Cost-effectiveness versus Cost-Utility Analyses- What Are the Motives Behind Using Each and How Do Their Results Differ?—A Polish Example

Abstract

Objectives

We aimed to compare the use of cost-effectiveness analysis and cost-utility analysis in health technology assessment in Poland.

Methods

We analyzed all the submissions (155) made to the Polish Agency for Health Technology Assessment in the period 2007 to 2011, with 316 intervention-comparator comparisons reporting incremental cost-effectiveness ratios (ICERs) or incremental cost-utility ratios (ICURs). We compared ICERs and ICURs when both were reported (31%), determined factors associated with reporting one or the other, and tested the precision of their assessment.

Results

In 13% of the cases, ICER and ICUR led to different decisions (were on opposite sides of the willingness-to-pay threshold).

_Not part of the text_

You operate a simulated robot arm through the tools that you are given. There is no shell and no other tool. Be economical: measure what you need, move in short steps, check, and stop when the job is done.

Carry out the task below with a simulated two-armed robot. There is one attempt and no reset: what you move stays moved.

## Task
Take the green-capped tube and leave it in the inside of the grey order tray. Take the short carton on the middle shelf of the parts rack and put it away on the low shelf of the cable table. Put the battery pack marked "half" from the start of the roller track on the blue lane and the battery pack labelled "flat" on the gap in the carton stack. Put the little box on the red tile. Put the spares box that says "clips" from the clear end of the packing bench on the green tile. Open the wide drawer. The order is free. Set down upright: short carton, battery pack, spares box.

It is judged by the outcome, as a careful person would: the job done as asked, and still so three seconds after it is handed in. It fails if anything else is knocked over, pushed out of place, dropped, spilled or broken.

Cost-effectiveness analyses were more frequently performed in oncology, offering at the same time more favorable results. It was also more frequent for longer time-horizon models, although then ICER values were on average higher.

Conclusions

In Poland, cost-utility analysis is a usual approach of increasing popularity. Interestingly, although assessing ICUR requires additional assumptions, it is estimated more precisely (reported ranges of values in sensitivity analyses are narrower), especially in oncology. ICER and ICUR disagree more often than previously shown in literature. There seem to be no clear signs of biases in submissions (selecting whether to present ICER or ICUR on the basis of their values), but the current study is limited because only the values presented by manufacturers in the submission are available.